[start]
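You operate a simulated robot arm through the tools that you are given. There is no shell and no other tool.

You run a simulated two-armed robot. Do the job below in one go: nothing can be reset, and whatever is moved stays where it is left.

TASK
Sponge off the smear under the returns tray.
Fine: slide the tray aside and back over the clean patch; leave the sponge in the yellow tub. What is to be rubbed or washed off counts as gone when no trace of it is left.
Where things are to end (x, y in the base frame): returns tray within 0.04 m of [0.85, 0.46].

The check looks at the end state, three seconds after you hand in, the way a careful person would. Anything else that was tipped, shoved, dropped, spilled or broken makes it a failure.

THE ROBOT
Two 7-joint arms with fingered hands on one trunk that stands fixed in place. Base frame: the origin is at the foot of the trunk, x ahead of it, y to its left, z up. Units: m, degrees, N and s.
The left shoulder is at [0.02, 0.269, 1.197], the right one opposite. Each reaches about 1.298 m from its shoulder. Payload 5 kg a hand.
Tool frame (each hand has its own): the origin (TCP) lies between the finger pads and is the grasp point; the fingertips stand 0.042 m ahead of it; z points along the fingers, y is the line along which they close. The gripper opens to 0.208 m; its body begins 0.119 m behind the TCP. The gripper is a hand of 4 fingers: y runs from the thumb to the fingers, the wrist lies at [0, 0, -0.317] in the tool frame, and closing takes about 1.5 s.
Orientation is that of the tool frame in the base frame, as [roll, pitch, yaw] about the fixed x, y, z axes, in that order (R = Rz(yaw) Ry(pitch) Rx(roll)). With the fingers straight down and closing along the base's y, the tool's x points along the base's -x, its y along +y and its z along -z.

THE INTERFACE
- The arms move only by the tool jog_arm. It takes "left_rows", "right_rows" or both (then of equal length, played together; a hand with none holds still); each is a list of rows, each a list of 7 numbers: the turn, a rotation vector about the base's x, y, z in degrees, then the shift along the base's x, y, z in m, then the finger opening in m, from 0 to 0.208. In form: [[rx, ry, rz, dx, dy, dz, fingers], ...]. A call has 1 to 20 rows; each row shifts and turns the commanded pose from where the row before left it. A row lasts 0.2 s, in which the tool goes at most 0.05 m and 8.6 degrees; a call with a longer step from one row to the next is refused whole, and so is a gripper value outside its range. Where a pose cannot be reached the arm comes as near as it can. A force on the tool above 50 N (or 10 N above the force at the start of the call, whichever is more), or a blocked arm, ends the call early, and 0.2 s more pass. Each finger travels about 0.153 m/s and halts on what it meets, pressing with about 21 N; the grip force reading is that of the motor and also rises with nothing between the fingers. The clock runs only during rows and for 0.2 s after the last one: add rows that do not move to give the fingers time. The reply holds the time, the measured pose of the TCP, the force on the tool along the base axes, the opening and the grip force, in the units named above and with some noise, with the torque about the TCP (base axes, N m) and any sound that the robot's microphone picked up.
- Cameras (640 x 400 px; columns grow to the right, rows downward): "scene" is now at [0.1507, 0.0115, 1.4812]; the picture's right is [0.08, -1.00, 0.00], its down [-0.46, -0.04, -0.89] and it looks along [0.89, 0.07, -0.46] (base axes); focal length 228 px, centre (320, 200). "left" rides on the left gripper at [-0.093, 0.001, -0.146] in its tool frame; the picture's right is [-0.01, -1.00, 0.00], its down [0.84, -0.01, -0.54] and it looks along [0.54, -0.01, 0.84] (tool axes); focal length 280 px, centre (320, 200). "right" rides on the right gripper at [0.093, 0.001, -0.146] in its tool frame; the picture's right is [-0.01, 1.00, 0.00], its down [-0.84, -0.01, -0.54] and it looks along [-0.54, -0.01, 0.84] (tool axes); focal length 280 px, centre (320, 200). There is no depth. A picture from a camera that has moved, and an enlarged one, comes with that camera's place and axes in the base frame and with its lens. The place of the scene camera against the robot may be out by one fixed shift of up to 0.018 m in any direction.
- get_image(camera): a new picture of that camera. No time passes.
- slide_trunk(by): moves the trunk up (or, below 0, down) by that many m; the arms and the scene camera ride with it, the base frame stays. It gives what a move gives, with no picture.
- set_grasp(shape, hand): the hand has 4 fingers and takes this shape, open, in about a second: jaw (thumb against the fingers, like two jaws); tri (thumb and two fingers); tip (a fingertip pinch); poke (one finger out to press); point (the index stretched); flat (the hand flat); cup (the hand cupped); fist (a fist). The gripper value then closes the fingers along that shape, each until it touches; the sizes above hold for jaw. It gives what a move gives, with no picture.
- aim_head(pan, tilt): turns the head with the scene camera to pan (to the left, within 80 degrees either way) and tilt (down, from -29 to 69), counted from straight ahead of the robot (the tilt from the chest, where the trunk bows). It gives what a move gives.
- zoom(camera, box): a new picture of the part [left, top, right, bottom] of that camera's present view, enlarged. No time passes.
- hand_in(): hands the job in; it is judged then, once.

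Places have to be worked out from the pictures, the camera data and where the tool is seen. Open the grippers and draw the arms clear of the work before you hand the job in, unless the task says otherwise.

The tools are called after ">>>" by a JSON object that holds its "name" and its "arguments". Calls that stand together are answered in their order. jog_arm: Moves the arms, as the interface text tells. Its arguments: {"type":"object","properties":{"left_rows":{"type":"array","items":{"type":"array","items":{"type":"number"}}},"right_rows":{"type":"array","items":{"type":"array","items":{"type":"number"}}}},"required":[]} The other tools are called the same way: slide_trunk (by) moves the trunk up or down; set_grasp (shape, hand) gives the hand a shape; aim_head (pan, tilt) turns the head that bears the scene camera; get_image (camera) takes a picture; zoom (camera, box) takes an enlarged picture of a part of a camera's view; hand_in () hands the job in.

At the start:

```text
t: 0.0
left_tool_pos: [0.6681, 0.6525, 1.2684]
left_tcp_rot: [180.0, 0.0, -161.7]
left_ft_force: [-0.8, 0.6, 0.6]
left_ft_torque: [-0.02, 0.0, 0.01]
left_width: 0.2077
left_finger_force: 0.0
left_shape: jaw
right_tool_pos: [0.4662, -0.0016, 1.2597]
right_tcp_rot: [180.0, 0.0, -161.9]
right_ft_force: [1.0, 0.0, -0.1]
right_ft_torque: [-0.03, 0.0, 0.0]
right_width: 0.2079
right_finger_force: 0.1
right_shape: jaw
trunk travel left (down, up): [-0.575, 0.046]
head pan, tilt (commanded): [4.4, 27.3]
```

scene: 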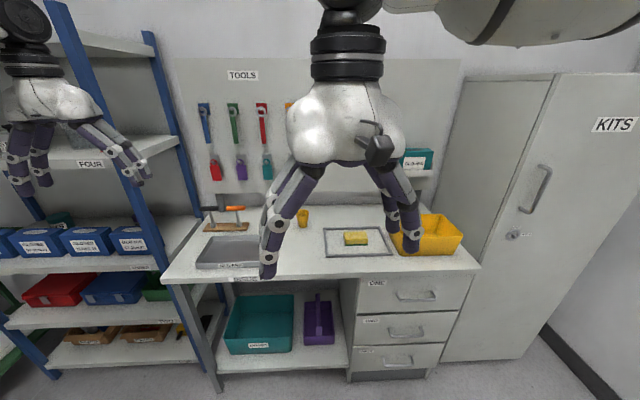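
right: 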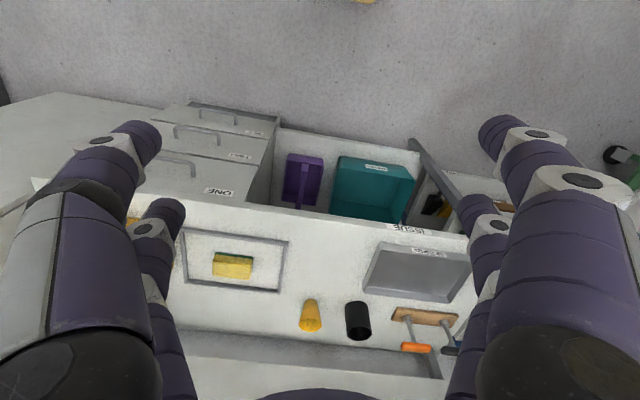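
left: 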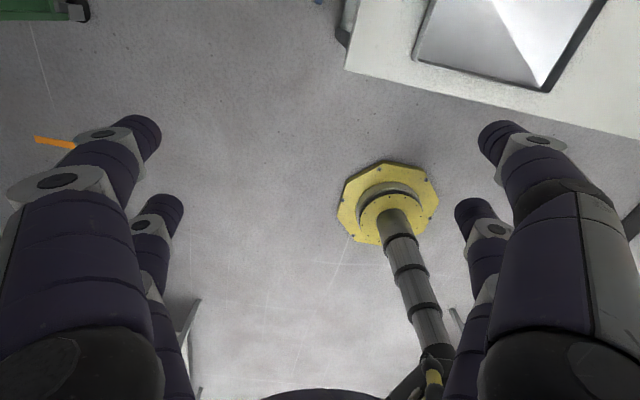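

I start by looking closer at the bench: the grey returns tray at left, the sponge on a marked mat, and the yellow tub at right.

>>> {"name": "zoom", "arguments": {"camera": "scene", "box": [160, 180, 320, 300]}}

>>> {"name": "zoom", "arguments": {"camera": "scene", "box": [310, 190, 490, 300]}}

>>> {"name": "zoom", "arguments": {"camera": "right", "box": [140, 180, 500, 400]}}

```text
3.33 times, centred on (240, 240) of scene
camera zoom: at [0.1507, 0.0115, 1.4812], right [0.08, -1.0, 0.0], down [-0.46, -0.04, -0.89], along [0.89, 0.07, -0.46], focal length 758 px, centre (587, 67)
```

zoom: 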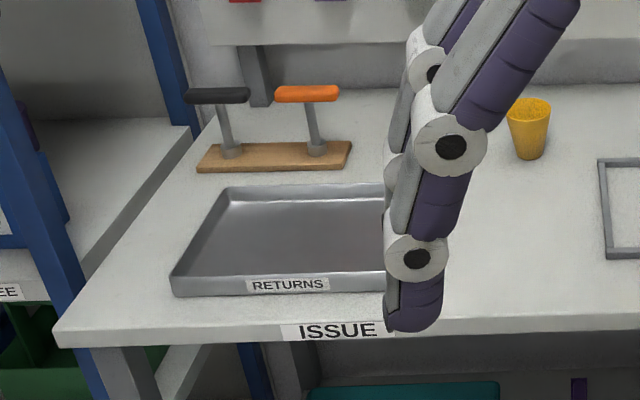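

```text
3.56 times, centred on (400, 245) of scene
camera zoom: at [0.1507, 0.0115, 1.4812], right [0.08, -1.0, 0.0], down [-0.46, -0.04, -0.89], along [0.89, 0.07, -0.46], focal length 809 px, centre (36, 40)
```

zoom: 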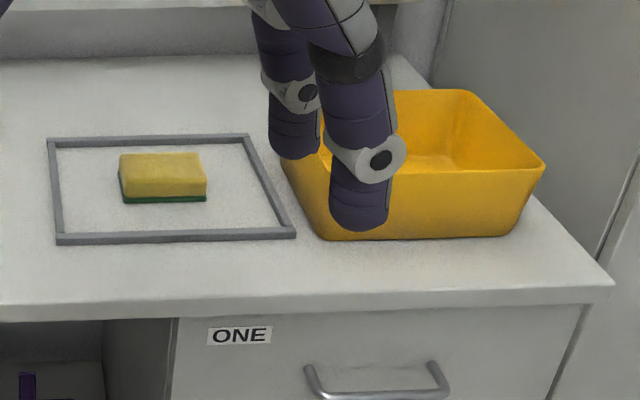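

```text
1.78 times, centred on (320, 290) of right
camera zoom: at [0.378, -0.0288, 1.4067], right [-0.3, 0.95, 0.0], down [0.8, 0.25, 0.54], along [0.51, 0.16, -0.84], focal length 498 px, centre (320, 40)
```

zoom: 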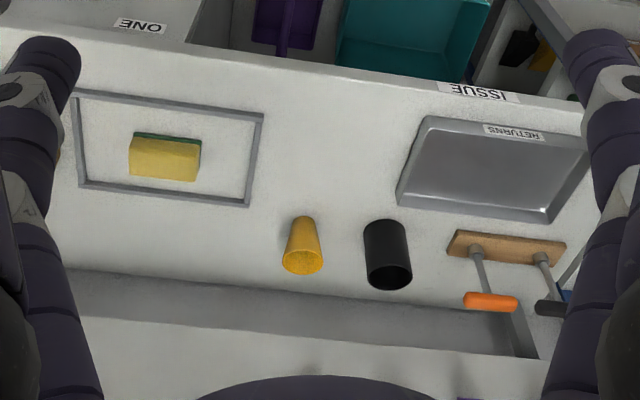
[end]
SET EXERCISE - Copy the listing in full and without alteration, omitting every picture. Write them as strings in a JSON array, leaving out blank lines.

EXPECTED ANSWER -
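[
  "You operate a simulated robot arm through the tools that you are given. There is no shell and no other tool.",
  "You run a simulated two-armed robot. Do the job below in one go: nothing can be reset, and whatever is moved stays where it is left.",
  "TASK",
  "Sponge off the smear under the returns tray.",
  "Fine: slide the tray aside and back over the clean patch; leave the sponge in the yellow tub. What is to be rubbed or washed off counts as gone when no trace of it is left.",
  "Where things are to end (x, y in the base frame): returns tray within 0.04 m of [0.85, 0.46].",
  "The check looks at the end state, three seconds after you hand in, the way a careful person would. Anything else that was tipped, shoved, dropped, spilled or broken makes it a failure.",
  "THE ROBOT",
  "Two 7-joint arms with fingered hands on one trunk that stands fixed in place. Base frame: the origin is at the foot of the trunk, x ahead of it, y to its left, z up. Units: m, degrees, N and s.",
  "The left shoulder is at [0.02, 0.269, 1.197], the right one opposite. Each reaches about 1.298 m from its shoulder. Payload 5 kg a hand.",
  "Tool frame (each hand has its own): the origin (TCP) lies between the finger pads and is the grasp point; the fingertips stand 0.042 m ahead of it; z points along the fingers, y is the line along which they close. The gripper opens to 0.208 m; its body begins 0.119 m behind the TCP. The gripper is a hand of 4 fingers: y runs from the thumb to the fingers, the wrist lies at [0, 0, -0.317] in the tool frame, and closing takes about 1.5 s.",
  "Orientation is that of the tool frame in the base frame, as [roll, pitch, yaw] about the fixed x, y, z axes, in that order (R = Rz(yaw) Ry(pitch) Rx(roll)). With the fingers straight down and closing along the base's y, the tool's x points along the base's -x, its y along +y and its z along -z.",
  "THE INTERFACE",
  "- The arms move only by the tool jog_arm. It takes \"left_rows\", \"right_rows\" or both (then of equal length, played together; a hand with none holds still); each is a list of rows, each a list of 7 numbers: the turn, a rotation vector about the base's x, y, z in degrees, then the shift along the base's x, y, z in m, then the finger opening in m, from 0 to 0.208. In form: [[rx, ry, rz, dx, dy, dz, fingers], ...]. A call has 1 to 20 rows; each row shifts and turns the commanded pose from where the row before left it. A row lasts 0.2 s, in which the tool goes at most 0.05 m and 8.6 degrees; a call with a longer step from one row to the next is refused whole, and so is a gripper value outside its range. Where a pose cannot be reached the arm comes as near as it can. A force on the tool above 50 N (or 10 N above the force at the start of the call, whichever is more), or a blocked arm, ends the call early, and 0.2 s more pass. Each finger travels about 0.153 m/s and halts on what it meets, pressing with about 21 N; the grip force reading is that of the motor and also rises with nothing between the fingers. The clock runs only during rows and for 0.2 s after the last one: add rows that do not move to give the fingers time. The reply holds the time, the measured pose of the TCP, the force on the tool along the base axes, the opening and the grip force, in the units named above and with some noise, with the torque about the TCP (base axes, N m) and any sound that the robot's microphone picked up.",
  "- Cameras (640 x 400 px; columns grow to the right, rows downward): \"scene\" is now at [0.1507, 0.0115, 1.4812]; the picture's right is [0.08, -1.00, 0.00], its down [-0.46, -0.04, -0.89] and it looks along [0.89, 0.07, -0.46] (base axes); focal length 228 px, centre (320, 200). \"left\" rides on the left gripper at [-0.093, 0.001, -0.146] in its tool frame; the picture's right is [-0.01, -1.00, 0.00], its down [0.84, -0.01, -0.54] and it looks along [0.54, -0.01, 0.84] (tool axes); focal length 280 px, centre (320, 200). \"right\" rides on the right gripper at [0.093, 0.001, -0.146] in its tool frame; the picture's right is [-0.01, 1.00, 0.00], its down [-0.84, -0.01, -0.54] and it looks along [-0.54, -0.01, 0.84] (tool axes); focal length 280 px, centre (320, 200). There is no depth. A picture from a camera that has moved, and an enlarged one, comes with that camera's place and axes in the base frame and with its lens. The place of the scene camera against the robot may be out by one fixed shift of up to 0.018 m in any direction.",
  "- get_image(camera): a new picture of that camera. No time passes.",
  "- slide_trunk(by): moves the trunk up (or, below 0, down) by that many m; the arms and the scene camera ride with it, the base frame stays. It gives what a move gives, with no picture.",
  "- set_grasp(shape, hand): the hand has 4 fingers and takes this shape, open, in about a second: jaw (thumb against the fingers, like two jaws); tri (thumb and two fingers); tip (a fingertip pinch); poke (one finger out to press); point (the index stretched); flat (the hand flat); cup (the hand cupped); fist (a fist). The gripper value then closes the fingers along that shape, each until it touches; the sizes above hold for jaw. It gives what a move gives, with no picture.",
  "- aim_head(pan, tilt): turns the head with the scene camera to pan (to the left, within 80 degrees either way) and tilt (down, from -29 to 69), counted from straight ahead of the robot (the tilt from the chest, where the trunk bows). It gives what a move gives.",
  "- zoom(camera, box): a new picture of the part [left, top, right, bottom] of that camera's present view, enlarged. No time passes.",
  "- hand_in(): hands the job in; it is judged then, once.",
  "Places have to be worked out from the pictures, the camera data and where the tool is seen. Open the grippers and draw the arms clear of the work before you hand the job in, unless the task says otherwise.",
  "The tools are called after \">>>\" by a JSON object that holds its \"name\" and its \"arguments\". Calls that stand together are answered in their order. jog_arm: Moves the arms, as the interface text tells. Its arguments: {\"type\":\"object\",\"properties\":{\"left_rows\":{\"type\":\"array\",\"items\":{\"type\":\"array\",\"items\":{\"type\":\"number\"}}},\"right_rows\":{\"type\":\"array\",\"items\":{\"type\":\"array\",\"items\":{\"type\":\"number\"}}}},\"required\":[]} The other tools are called the same way: slide_trunk (by) moves the trunk up or down; set_grasp (shape, hand) gives the hand a shape; aim_head (pan, tilt) turns the head that bears the scene camera; get_image (camera) takes a picture; zoom (camera, box) takes an enlarged picture of a part of a camera's view; hand_in () hands the job in.",
  "At the start:",
  "```text",
  "t: 0.0",
  "left_tool_pos: [0.6681, 0.6525, 1.2684]",
  "left_tcp_rot: [180.0, 0.0, -161.7]",
  "left_ft_force: [-0.8, 0.6, 0.6]",
  "left_ft_torque: [-0.02, 0.0, 0.01]",
  "left_width: 0.2077",
  "left_finger_force: 0.0",
  "left_shape: jaw",
  "right_tool_pos: [0.4662, -0.0016, 1.2597]",
  "right_tcp_rot: [180.0, 0.0, -161.9]",
  "right_ft_force: [1.0, 0.0, -0.1]",
  "right_ft_torque: [-0.03, 0.0, 0.0]",
  "right_width: 0.2079",
  "right_finger_force: 0.1",
  "right_shape: jaw",
  "trunk travel left (down, up): [-0.575, 0.046]",
  "head pan, tilt (commanded): [4.4, 27.3]",
  "```",
  "scene: ",
  "right: ",
  "left: ",
  "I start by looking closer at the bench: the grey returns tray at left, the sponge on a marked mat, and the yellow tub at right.",
  ">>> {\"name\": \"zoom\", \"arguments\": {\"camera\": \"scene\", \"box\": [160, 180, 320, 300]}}",
  ">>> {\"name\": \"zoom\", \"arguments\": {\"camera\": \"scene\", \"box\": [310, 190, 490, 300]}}",
  ">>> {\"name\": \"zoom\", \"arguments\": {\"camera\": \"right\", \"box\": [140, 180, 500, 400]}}",
  "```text",
  "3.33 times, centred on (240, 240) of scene",
  "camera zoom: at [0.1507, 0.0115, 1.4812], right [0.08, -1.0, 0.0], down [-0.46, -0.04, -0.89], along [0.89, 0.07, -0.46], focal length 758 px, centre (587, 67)",
  "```",
  "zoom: ",
  "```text",
  "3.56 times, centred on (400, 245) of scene",
  "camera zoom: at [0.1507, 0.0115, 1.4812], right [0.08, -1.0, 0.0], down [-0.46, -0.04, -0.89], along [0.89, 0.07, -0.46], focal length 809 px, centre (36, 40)",
  "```",
  "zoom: ",
  "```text",
  "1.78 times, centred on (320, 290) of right",
  "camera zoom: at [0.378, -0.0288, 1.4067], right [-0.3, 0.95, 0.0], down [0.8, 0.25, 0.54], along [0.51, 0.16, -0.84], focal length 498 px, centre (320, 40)",
  "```",
  "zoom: "
]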